**Passage given**
========

Tuesday, 31 January 2012

How India brought down the US’ supersonic man


The 1971 India-Pakistan war didn’t turn out very well from the US’ point of view. For one particular American it went particularly bad. Chuck Yeager, the legendary test pilot and the first man to break the sound barrier, was dispatched by the US government to train Pakistani air force pilots but ended up as target practice for the Indian Air Force, and in the process kicked up a diplomatic storm in a war situation.
Yeager’s presence in Pakistan was one of the surprises of the Cold War. In an article titled, “The Right Stuff in the Wrong Place,” by Edward C. Ingraham, a former US diplomat in Pakistan, recalls how Yeager was called to Islamabad in 1971 to head the Military Assistance Advisory Group (MAAG) – a rather fanciful name for a bunch of thugs teaching other thugs how to fight.
It wasn’t a terribly exciting job: “All that the chief of the advisory group had to do was to teach Pakistanis how to use American military equipment without killing themselves in the process,” writes Ingraham.
Among the perks Yeager enjoyed was a twin-engine Beechcraft, an airplane supplied by the Pentagon. It was his pride and joy and he often used the aircraft for transporting the US ambassador on fishing expeditions in Pakistan’s northwest mountains.

Yeager: Loyal Pakistani!
Yeager may have been a celebrated American icon, but here’s what Ingraham says about his nonchalant attitude. “We at the embassy were increasingly preoccupied with the deepening crisis (the Pakistan Army murdered more than 3,000,000 civilians in then East Pakistan, now Bangladesh). Meetings became more frequent and more tense. We were troubled by the complex questions that the conflict raised. No such doubts seemed to cross the mind of Chuck Yeager. I remember one occasion on which the ambassador asked Yeager for his assessment of how long the Pakistani forces in the East could withstand an all-out attack by India. “We could hold them off for maybe a month,” he replied, “but beyond that we wouldn’t have a chance without help from outside.” It took the rest of us a moment to fathom what he was saying, not realising at first that “we” was West Pakistan, not the United States.”
Clearly, Yeager appeared blithely indifferent to the Pakistani killing machine which was mowing down around 10,000 Bengalis daily from 1970 to 1971.
After the meeting, Ingraham requested Yeager to be be a little more even-handed in his comments. Yeager gave him a withering glance. “Goddamn it, we’re assigned to Pakistan,” he said. “What’s wrong with being loyal?!”
“The dictator of Pakistan at the time, the one who had ordered the crackdown in the East, was a dim-witted general named Yahya Khan. Way over his head in events he couldn’t begin to understand, Yahya took increasingly to brooding and drinking,” writes Ingraham.
“In December of 1971, with Indian supplied guerrillas applying more pressure on his beleaguered forces, Yahya decided on a last, hopeless gesture of defiance. He ordered what was left of his armed forces to attack India directly from the West. His air force roared across the border on the afternoon of December 3 to bomb Indian air bases, while his army crashed into India’s defences on the Western frontier.”

========

**Material**

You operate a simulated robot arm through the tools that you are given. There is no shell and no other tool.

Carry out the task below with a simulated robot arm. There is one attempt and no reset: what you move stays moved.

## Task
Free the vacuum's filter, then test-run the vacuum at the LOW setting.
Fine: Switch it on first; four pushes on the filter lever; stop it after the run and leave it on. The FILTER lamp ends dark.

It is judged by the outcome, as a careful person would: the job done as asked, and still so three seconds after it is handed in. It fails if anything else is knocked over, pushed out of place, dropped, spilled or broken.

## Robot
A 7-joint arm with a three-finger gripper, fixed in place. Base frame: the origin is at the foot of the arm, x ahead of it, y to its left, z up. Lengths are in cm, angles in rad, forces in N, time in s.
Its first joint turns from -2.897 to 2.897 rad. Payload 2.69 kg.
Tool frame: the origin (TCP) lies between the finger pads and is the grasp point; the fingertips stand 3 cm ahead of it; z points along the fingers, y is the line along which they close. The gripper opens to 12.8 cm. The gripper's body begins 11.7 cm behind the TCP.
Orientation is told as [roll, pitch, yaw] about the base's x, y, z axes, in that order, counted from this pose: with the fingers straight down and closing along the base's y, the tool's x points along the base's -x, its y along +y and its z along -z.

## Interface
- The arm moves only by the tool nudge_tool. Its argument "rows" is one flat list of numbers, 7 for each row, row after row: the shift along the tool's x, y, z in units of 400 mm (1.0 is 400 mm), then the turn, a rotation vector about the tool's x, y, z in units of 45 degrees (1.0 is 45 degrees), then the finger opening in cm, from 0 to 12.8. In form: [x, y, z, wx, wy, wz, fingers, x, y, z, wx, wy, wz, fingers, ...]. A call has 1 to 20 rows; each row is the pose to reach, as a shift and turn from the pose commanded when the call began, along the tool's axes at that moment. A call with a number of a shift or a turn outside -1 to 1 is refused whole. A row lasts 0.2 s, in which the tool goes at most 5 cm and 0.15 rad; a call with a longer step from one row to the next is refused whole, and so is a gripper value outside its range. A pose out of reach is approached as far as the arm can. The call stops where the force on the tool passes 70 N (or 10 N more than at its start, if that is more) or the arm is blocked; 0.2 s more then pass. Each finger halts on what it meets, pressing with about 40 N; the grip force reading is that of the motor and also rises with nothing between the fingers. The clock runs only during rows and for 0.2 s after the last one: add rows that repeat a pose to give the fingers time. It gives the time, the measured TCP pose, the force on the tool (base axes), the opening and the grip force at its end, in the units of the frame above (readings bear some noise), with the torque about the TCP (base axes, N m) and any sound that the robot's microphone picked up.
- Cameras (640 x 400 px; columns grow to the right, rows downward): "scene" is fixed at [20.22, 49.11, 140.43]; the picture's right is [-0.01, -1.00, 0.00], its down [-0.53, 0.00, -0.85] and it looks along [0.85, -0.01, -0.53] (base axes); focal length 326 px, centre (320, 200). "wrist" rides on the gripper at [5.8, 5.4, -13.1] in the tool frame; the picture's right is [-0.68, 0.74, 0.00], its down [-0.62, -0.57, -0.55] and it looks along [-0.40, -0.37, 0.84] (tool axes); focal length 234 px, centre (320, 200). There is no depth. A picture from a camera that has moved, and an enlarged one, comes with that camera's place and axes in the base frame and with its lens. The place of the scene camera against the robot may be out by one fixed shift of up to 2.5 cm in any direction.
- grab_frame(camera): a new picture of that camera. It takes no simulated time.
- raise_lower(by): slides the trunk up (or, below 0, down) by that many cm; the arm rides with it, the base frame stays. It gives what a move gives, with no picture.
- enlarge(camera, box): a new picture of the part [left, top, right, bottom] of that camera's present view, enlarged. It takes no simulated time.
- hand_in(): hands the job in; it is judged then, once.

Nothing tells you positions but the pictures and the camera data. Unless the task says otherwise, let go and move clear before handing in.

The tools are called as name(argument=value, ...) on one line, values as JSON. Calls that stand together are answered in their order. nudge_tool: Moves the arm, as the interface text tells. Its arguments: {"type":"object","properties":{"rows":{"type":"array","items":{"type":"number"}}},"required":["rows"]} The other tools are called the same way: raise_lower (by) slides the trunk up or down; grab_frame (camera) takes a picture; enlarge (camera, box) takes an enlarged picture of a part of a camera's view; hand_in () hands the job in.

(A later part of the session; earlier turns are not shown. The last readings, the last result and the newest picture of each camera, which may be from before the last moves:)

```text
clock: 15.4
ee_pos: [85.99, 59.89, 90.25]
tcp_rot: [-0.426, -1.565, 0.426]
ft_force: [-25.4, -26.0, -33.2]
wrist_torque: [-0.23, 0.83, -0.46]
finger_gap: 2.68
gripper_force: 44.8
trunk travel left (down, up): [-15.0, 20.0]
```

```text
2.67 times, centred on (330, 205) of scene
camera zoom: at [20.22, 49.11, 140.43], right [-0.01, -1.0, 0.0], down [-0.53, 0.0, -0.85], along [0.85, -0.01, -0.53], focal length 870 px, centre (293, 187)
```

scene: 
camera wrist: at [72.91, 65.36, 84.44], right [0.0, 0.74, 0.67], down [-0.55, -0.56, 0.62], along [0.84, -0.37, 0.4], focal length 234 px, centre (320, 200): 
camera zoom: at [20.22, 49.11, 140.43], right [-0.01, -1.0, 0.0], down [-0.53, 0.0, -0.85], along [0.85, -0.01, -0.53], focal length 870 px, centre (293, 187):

========

**Requirements**
- 1) Take the listing above and repeat exactly the lines from the one containing "Free the vacuum's" through the one containing "## Interface", both included.
- 2) Write the next part of the passage given, the one that starts with "Tuesday, 31 January".

**Replies**
- 1)
Free the vacuum's filter, then test-run the vacuum at the LOW setting.
Fine: Switch it on first; four pushes on the filter lever; stop it after the run and leave it on. The FILTER lamp ends dark.

It is judged by the outcome, as a careful person would: the job done as asked, and still so three seconds after it is handed in. It fails if anything else is knocked over, pushed out of place, dropped, spilled or broken.

## Robot
A 7-joint arm with a three-finger gripper, fixed in place. Base frame: the origin is at the foot of the arm, x ahead of it, y to its left, z up. Lengths are in cm, angles in rad, forces in N, time in s.
Its first joint turns from -2.897 to 2.897 rad. Payload 2.69 kg.
Tool frame: the origin (TCP) lies between the finger pads and is the grasp point; the fingertips stand 3 cm ahead of it; z points along the fingers, y is the line along which they close. The gripper opens to 12.8 cm. The gripper's body begins 11.7 cm behind the TCP.
Orientation is told as [roll, pitch, yaw] about the base's x, y, z axes, in that order, counted from this pose: with the fingers straight down and closing along the base's y, the tool's x points along the base's -x, its y along +y and its z along -z.

## Interface

- 2)
Getting Personal
Yeager’s hatred for Indians was unconcealed. According to Ingraham, he spent the first hours of the war stalking the Indian embassy in Islamabad, spouting curses at Indians and assuring anyone who would listen that the Pakistani army would be in New Delhi within a week. It was the morning after the first Pakistani airstrike that Yeager began to take the war with India personally.
On the eve of their attack, the Pakistanis, realising the inevitability of a massive Indian retaliation, evacuated their planes from airfields close to the Indian border and moved them to airfields near the Iranian border.
Strangely, no one thought to warn General Yeager.

Taking aim at Yeager
The thread of this story now passes on to Admiral Arun Prakash. An aircraft carrier pilot in 1971, he was an Indian Navy lieutenant on deputation with the Indian Air Force when the war broke out.
In an article he wrote for Vayu Aerospace Review in 2007, Prakash presents a vivid account of his unexpected encounter with Yeager. As briefings for the first wave of retaliatory strikes on Pakistan were being conducted, Prakash had drawn a two-aircraft mission against the PAF base of Chaklala, located south east of Islamabad.
Flying in low under the radar, they climbed to 2000 feet as they neared the target. As Chaklala airfield came into view they scanned the runways for Pakistani fighters but were disappointed to see only two small planes. Dodging antiaircraft fire, Prakash blasted both to smithereens with 30mm cannon fire. One was Yeager’s Beechcraft and the other was a Twin Otter used by Canadian UN forces.

Fishing in troubled waters
When Yeager discovered his plane was smashed, he rushed to the US embassy in Islamabad and started yelling like a deranged maniac. His voice resounding through the embassy, he said the Indian pilot not only knew exactly what he was doing but had been specifically instructed by the Indian prime minister to blast Yeager’s plane. In his autobiography, he later said that it was the “Indian way of giving Uncle Sam the finger”.
Yeager pressured the US embassy in Pakistan into sending a top priority cable to Washington that described the incident as a “deliberate affront to the American nation and recommended immediate countermeasures”. Basically, a desperate and distracted Yeager was calling for the American bombing of India, something that President Richard Nixon and his Secretary of State Henry Kissinger were already mulling.
But, says Ingraham: “I don’t think we ever got an answer.” With the Russians on India’s side in the conflict, the American defence establishment had its hands full. Nobody had time for Yeager’s antics.
However, Ingraham says there are clues Yeager played an active role in the war. A Pakistani businessman, son of a senior general, told him “excitedly that Yeager had moved into the air force base at Peshawar and was personally directing the grateful Pakistanis in deploying their fighter squadrons against the Indians. Another swore he had seen Yeager emerge from a just-landed jet fighter at the Peshawar base.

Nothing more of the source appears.